10 Best Books To Master Your Business Skills

10 Best Books To Master Your Business Skills

If you don’t already know, one of the top differentiating factors between successful entrepreneurs and the average one is how much these cohorts read. Equally important of course is what they read. Ask any business mogul and they’ll tell you their competitive edge: books, books, and more books. It’s this never-ending engagement with passed on wisdom, lessons, habits, techniques, and so forth, that tips these people into the territory of becoming pioneers, innovators, visionaries, or most generally speaking: a business success.

If you’re looking to join the legion of super-successful entrepreneurs, below are the 10 best books to read that can seed your inspirational ideas.
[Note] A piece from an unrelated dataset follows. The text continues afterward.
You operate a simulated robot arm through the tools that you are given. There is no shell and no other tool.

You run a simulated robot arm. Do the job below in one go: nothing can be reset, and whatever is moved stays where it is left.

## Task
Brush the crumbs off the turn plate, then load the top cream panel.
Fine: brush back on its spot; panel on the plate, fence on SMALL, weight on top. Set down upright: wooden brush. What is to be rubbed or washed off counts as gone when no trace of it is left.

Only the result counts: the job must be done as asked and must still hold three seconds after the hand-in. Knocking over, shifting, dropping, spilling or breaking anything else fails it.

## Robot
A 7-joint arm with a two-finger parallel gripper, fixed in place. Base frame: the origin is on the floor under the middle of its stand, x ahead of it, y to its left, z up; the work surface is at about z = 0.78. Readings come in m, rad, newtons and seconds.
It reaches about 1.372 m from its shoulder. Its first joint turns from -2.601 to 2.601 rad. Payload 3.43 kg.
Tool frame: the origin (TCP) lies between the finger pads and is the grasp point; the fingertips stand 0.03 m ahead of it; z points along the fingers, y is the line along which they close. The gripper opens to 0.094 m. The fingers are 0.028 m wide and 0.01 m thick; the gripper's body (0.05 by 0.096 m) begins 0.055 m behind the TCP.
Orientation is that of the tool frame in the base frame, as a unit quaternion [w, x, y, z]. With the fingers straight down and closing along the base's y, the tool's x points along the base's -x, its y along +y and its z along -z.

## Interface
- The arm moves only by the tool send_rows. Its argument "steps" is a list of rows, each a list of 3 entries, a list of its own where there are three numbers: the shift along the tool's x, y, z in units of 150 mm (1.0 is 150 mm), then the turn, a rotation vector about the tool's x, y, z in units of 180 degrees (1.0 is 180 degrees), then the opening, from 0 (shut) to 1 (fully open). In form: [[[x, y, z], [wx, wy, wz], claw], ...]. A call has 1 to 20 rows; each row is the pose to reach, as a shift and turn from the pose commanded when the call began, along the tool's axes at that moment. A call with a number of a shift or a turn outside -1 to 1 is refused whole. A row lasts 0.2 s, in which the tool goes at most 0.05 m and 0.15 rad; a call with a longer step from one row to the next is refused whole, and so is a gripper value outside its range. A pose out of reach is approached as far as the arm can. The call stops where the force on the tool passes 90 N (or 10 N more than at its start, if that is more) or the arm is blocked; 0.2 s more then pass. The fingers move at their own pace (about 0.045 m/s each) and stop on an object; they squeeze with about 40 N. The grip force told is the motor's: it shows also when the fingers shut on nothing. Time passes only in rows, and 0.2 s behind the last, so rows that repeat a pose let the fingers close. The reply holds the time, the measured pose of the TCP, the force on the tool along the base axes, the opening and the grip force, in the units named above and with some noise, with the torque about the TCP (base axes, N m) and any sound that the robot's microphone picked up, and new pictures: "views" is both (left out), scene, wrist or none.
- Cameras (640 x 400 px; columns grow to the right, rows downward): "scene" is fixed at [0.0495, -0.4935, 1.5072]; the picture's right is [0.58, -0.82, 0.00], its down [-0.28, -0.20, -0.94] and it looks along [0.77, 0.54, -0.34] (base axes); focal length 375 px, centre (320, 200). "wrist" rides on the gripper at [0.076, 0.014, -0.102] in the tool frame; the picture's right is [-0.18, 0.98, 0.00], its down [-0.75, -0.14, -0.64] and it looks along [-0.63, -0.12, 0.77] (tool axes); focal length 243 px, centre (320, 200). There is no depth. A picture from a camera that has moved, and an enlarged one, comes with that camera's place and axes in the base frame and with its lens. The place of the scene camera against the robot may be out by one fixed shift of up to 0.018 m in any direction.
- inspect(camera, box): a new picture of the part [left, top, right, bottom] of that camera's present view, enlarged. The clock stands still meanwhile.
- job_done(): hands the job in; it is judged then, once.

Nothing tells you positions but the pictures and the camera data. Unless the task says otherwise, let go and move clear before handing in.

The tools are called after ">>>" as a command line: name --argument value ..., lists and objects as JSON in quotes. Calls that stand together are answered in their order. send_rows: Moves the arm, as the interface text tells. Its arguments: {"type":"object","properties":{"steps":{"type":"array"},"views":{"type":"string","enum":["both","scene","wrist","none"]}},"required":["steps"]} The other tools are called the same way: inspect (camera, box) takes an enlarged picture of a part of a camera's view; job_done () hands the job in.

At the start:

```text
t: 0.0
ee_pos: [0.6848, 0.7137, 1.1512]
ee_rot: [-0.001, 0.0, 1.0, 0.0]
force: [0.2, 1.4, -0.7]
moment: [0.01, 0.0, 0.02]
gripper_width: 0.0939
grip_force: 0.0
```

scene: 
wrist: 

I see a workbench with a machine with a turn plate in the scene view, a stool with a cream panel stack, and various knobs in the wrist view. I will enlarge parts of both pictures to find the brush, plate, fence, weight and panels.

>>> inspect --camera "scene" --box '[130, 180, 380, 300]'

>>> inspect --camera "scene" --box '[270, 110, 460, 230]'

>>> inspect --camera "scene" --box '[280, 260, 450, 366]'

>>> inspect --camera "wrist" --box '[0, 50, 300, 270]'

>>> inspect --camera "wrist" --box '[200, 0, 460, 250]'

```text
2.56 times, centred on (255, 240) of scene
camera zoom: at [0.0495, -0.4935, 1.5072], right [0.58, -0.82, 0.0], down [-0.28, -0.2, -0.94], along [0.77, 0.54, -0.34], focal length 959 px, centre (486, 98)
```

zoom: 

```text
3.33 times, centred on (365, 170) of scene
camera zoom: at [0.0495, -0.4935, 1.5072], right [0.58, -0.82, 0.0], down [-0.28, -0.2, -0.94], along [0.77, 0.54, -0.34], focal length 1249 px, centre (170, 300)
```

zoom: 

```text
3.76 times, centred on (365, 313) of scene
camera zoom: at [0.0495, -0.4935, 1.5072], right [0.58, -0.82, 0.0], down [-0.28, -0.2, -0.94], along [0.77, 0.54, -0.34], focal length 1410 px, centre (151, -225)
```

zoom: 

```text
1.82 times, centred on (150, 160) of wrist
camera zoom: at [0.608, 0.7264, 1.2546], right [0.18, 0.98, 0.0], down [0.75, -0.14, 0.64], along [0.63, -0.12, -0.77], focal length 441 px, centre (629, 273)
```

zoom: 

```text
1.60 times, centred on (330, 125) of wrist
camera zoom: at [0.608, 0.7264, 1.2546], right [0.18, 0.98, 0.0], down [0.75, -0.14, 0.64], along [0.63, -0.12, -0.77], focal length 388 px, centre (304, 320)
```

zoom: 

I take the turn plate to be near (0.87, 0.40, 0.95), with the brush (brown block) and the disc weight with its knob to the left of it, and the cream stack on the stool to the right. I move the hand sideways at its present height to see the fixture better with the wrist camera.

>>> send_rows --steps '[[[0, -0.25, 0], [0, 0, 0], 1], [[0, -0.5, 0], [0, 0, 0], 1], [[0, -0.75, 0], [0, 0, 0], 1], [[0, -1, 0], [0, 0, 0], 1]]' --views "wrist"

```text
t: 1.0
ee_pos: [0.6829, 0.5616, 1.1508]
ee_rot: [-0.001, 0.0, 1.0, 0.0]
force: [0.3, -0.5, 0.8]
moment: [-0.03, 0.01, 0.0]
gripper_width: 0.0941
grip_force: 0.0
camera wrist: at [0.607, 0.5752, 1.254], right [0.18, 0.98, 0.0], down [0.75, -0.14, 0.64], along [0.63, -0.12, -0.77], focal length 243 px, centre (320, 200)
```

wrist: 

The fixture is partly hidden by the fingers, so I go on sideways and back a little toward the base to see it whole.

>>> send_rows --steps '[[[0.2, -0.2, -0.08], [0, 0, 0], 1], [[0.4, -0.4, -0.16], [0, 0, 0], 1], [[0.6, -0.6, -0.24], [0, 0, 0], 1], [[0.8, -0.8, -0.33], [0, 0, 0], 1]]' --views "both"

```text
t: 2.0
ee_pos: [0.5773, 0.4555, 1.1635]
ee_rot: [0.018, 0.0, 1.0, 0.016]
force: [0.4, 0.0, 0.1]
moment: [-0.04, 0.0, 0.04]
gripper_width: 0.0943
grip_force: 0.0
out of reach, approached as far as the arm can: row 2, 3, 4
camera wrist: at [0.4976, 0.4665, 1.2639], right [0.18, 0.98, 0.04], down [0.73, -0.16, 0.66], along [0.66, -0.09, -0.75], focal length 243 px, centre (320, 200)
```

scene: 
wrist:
Start With Why: How Great Leaders Inspire Everyone To Take Action by Simon Sinek  

start with why

Born out of the 3rd most popular Ted talk of all time, speaker and author Simon Sinek boils down what makes certain people and organizations more ingenious, influential, and profitable than others, to one crucial ingredient: leadership. These leaders all have a common denominator: how they act and communicate. Sinek explains how these commonalities make them stand out since they’re often opposite to how the masses operate.

By analyzing such leaders as Martin Luther King Jr. and Steve Jobs, he finds they think in ways that answer pivotal questions. So if you’re looking for yourself or your business to breakthrough amongst the herd, this is the book for you.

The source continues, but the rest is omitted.